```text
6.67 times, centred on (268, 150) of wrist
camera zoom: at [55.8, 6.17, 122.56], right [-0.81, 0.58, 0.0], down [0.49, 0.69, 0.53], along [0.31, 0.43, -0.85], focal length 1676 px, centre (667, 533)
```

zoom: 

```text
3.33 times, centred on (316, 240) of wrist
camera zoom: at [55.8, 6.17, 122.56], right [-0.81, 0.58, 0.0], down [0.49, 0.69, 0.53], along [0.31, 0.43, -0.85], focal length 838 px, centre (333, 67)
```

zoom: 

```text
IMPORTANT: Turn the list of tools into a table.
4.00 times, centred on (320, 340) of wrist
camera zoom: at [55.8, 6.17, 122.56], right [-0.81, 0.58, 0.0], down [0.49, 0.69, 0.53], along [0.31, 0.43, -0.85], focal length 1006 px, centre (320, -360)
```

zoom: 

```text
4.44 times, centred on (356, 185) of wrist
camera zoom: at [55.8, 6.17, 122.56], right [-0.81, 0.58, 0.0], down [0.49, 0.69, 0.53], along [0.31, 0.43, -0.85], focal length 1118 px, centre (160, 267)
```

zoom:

-- Exercise --
Quote the data in full, keeping each word unchanged. Put each line that is not blank into a JSON list as a string.

-- Answer to this exercise --
[
  "```text",
  "6.67 times, centred on (268, 150) of wrist",
  "camera zoom: at [55.8, 6.17, 122.56], right [-0.81, 0.58, 0.0], down [0.49, 0.69, 0.53], along [0.31, 0.43, -0.85], focal length 1676 px, centre (667, 533)",
  "```",
  "zoom: ",
  "```text",
  "3.33 times, centred on (316, 240) of wrist",
  "camera zoom: at [55.8, 6.17, 122.56], right [-0.81, 0.58, 0.0], down [0.49, 0.69, 0.53], along [0.31, 0.43, -0.85], focal length 838 px, centre (333, 67)",
  "```",
  "zoom: ",
  "```text",
  "IMPORTANT: Turn the list of tools into a table.",
  "4.00 times, centred on (320, 340) of wrist",
  "camera zoom: at [55.8, 6.17, 122.56], right [-0.81, 0.58, 0.0], down [0.49, 0.69, 0.53], along [0.31, 0.43, -0.85], focal length 1006 px, centre (320, -360)",
  "```",
  "zoom: ",
  "```text",
  "4.44 times, centred on (356, 185) of wrist",
  "camera zoom: at [55.8, 6.17, 122.56], right [-0.81, 0.58, 0.0], down [0.49, 0.69, 0.53], along [0.31, 0.43, -0.85], focal length 1118 px, centre (160, 267)",
  "```",
  "zoom:"
]